(344a) Valorization of End-of-Life Tires Using Microwave Technology: 6PPD Extraction & Conversion

Every year, billions of tires are sent to scrap yards worldwide, where they are either landfilled, milled to smaller particles, or used as fuel for rotary kilns. The tire antioxidant and antiozonant, N-(1,3-dimethyl butyl)-N'-phenyl-1,4-benzenediamine (6PPD) was recently shown to cause acute mortality in aquatic life in the ng/L concentration range. Thus, current end-of-life (EOL) tire management strategies are dangerous for the environment, and different valorization strategies are needed. A critical step in the overall valorization strategy is the removal of 6PPD from EOL tires to ensure it does not leach into the environment. Additionally, legislation will soon outlaw the incorporation of 6PPD in new tires. Future valorization will be needed to be powered by renewable energy to meet decarbonization goals. Microwave (MW) assisted heating is an attractive technology for this application as the carbon black inherent to EOL tires is an excellent microwave energy absorber and can enable fast heating. We investigate solvent-based extraction of 6PPD from waste tires, its subsequent conversion into value-added products, and the pyrolysis of crumb rubber, all under MW-assisted heating.

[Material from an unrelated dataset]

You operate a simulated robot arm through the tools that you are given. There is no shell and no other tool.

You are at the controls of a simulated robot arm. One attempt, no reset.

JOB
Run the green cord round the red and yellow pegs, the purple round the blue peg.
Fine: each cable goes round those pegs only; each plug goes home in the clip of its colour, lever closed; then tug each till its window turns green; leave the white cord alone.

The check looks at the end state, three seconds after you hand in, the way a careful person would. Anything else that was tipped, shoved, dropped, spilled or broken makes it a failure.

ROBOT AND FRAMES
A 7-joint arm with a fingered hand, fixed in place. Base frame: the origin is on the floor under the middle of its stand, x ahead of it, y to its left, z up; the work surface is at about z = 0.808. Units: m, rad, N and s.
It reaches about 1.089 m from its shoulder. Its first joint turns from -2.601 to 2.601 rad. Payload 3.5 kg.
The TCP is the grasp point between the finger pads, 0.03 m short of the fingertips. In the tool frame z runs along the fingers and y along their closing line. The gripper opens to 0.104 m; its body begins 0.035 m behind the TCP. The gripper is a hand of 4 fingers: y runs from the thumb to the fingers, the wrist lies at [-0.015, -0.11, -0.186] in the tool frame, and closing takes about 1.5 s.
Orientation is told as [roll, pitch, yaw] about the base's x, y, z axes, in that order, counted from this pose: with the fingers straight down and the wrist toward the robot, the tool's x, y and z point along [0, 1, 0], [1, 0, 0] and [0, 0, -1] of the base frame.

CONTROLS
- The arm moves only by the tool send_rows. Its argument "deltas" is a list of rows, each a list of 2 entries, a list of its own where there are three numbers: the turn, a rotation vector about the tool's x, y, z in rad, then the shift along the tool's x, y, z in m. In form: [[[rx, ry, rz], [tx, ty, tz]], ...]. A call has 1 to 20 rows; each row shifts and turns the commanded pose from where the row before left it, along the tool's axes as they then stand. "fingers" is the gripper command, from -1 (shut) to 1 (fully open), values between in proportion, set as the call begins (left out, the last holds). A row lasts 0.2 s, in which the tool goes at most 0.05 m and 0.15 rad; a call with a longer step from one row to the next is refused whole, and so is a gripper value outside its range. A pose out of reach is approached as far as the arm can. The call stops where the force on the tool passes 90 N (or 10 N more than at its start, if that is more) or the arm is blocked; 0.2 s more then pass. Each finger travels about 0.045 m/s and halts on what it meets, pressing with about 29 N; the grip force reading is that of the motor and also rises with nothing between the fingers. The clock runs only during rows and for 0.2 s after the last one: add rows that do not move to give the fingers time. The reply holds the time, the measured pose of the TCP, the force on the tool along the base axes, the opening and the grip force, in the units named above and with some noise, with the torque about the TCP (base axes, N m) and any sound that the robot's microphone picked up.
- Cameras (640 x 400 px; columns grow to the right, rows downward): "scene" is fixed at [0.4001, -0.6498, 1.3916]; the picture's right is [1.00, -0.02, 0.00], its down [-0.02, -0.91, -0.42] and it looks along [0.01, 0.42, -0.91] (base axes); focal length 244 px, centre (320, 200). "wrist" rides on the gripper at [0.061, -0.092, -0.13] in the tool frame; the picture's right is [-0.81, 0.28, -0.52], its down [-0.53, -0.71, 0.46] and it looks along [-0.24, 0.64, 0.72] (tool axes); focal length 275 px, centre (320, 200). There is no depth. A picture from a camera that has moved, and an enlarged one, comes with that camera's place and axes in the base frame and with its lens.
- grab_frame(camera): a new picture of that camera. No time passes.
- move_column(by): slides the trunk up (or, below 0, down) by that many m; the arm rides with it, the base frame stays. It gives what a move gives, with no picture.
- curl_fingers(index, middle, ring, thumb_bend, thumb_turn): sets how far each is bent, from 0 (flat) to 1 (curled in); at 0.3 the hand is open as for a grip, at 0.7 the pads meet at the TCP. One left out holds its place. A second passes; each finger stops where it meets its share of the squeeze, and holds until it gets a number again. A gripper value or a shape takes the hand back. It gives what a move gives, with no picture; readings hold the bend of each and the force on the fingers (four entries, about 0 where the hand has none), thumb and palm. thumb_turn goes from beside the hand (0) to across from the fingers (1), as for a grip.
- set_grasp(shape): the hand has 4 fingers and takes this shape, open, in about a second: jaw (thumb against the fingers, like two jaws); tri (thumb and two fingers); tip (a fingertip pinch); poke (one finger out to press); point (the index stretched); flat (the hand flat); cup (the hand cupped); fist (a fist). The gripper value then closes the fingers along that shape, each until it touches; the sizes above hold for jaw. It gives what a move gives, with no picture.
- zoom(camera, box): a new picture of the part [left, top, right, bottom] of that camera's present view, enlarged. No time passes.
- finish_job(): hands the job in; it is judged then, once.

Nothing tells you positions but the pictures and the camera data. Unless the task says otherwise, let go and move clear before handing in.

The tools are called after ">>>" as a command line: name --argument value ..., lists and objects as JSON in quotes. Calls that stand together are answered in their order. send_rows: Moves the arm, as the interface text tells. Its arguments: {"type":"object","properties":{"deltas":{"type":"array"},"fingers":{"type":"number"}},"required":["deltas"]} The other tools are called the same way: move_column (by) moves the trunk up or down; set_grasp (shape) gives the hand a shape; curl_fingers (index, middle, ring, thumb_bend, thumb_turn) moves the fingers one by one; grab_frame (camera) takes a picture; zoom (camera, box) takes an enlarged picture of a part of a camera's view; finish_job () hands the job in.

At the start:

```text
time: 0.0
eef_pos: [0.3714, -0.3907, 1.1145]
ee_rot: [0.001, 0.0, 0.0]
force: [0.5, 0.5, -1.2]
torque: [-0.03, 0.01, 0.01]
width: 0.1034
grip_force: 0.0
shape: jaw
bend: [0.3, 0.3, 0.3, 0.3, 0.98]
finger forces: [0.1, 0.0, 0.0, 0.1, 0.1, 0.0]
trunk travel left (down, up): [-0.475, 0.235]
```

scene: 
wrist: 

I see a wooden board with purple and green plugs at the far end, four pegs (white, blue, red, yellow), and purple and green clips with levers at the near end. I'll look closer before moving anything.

The solvent screening was first carried out in batch mode under MW heating to determine which solvent is most efficient at extracting 6PPD from waste tires. The MW extraction was subsequently scaled up to a continuous flow system where high volumes of crumb rubber could be extracted. Temperature measurements were carried out down the length of the reactor and on the reactor wall at various power levels in a static bed and under gas and solvent flow. Temperature models were derived to relate power level to the temperature within the rubber phase.

After extraction, 6PPD and the extracted crumb rubber were subsequently upgraded. 6PPD was catalytically converted into cyclohexane. The condensed product mixture from the reactor effluent contained various aromatic and terpene products. The carbon black remaining in the solid phase was characterized. Our work presents strategies for the full valorization of the tires while providing mechanistic insights.